TASK DESCRIPTION: Reproduce exactly and only the lines running from the one with "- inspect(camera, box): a" through the one with "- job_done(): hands", both end lines included.

DATA SHOWN:
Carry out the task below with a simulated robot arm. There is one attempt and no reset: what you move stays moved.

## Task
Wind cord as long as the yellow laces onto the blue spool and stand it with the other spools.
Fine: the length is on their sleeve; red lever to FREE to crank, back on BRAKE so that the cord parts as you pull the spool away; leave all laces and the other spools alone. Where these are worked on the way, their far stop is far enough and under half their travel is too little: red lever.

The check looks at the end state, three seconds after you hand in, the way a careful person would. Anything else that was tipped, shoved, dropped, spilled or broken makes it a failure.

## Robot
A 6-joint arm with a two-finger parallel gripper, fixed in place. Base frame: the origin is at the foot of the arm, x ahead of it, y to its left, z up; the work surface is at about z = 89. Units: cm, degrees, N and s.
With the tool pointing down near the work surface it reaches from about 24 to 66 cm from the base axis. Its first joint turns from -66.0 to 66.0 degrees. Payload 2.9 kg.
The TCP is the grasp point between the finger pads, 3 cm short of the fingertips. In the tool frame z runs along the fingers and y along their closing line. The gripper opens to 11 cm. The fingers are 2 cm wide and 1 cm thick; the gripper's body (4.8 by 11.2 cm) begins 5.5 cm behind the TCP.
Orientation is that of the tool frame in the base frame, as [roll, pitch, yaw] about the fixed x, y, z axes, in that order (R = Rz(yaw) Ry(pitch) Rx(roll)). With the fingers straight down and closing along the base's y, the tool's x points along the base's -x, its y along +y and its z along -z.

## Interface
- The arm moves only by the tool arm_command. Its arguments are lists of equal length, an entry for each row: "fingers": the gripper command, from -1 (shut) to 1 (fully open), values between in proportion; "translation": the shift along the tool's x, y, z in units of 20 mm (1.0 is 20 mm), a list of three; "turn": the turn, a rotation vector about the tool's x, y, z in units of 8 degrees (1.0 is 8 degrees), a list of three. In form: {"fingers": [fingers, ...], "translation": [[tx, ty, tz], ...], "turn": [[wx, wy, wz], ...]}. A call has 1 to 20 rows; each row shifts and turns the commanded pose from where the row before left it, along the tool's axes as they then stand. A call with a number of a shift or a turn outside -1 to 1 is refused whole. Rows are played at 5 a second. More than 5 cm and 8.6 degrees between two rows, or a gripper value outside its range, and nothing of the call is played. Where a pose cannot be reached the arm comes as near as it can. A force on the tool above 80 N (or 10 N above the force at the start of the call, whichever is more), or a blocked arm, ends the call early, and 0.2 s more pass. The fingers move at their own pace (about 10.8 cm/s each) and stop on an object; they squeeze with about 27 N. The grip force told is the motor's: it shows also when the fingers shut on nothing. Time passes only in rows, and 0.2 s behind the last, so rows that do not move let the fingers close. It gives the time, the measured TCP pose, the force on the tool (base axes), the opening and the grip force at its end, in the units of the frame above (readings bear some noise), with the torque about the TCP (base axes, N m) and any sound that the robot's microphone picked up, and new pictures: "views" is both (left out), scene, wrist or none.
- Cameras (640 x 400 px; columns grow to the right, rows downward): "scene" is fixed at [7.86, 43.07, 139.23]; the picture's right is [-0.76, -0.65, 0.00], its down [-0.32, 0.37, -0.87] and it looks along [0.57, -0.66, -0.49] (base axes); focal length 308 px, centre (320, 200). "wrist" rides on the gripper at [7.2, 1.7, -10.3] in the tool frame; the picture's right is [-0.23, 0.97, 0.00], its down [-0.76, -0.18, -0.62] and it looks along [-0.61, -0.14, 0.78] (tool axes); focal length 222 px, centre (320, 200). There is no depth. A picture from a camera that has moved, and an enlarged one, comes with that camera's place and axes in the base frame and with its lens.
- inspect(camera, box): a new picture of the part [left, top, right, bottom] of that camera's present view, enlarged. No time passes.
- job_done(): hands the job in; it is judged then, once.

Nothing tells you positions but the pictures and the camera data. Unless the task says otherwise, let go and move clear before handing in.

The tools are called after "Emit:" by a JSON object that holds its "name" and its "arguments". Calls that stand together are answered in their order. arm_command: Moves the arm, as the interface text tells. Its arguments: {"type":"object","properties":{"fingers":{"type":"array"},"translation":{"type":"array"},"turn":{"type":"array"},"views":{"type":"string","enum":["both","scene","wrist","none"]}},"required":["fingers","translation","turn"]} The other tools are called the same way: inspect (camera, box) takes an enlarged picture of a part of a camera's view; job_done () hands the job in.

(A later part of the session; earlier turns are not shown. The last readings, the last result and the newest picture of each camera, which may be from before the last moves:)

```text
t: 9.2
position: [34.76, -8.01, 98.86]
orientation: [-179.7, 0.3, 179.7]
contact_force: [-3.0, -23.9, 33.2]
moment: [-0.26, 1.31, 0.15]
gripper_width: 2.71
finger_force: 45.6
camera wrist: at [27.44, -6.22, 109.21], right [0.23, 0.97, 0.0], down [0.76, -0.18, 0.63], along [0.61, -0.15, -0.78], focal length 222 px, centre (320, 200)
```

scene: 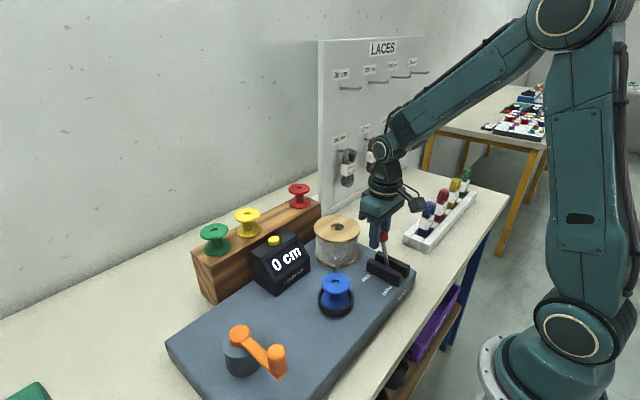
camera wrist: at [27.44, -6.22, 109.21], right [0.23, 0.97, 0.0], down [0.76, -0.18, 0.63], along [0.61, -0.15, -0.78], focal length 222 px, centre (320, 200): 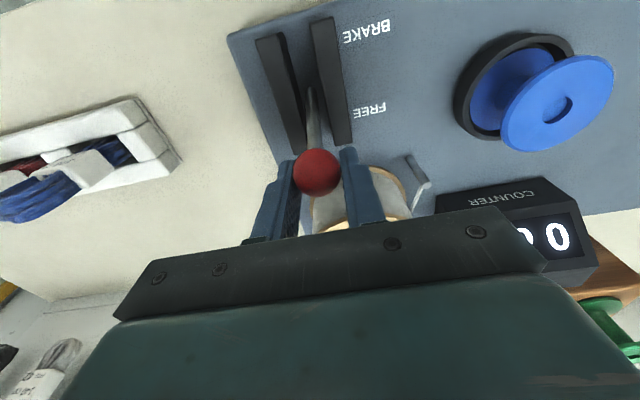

THE ANSWER:
- inspect(camera, box): a new picture of the part [left, top, right, bottom] of that camera's present view, enlarged. No time passes.
- job_done(): hands the job in; it is judged then, once.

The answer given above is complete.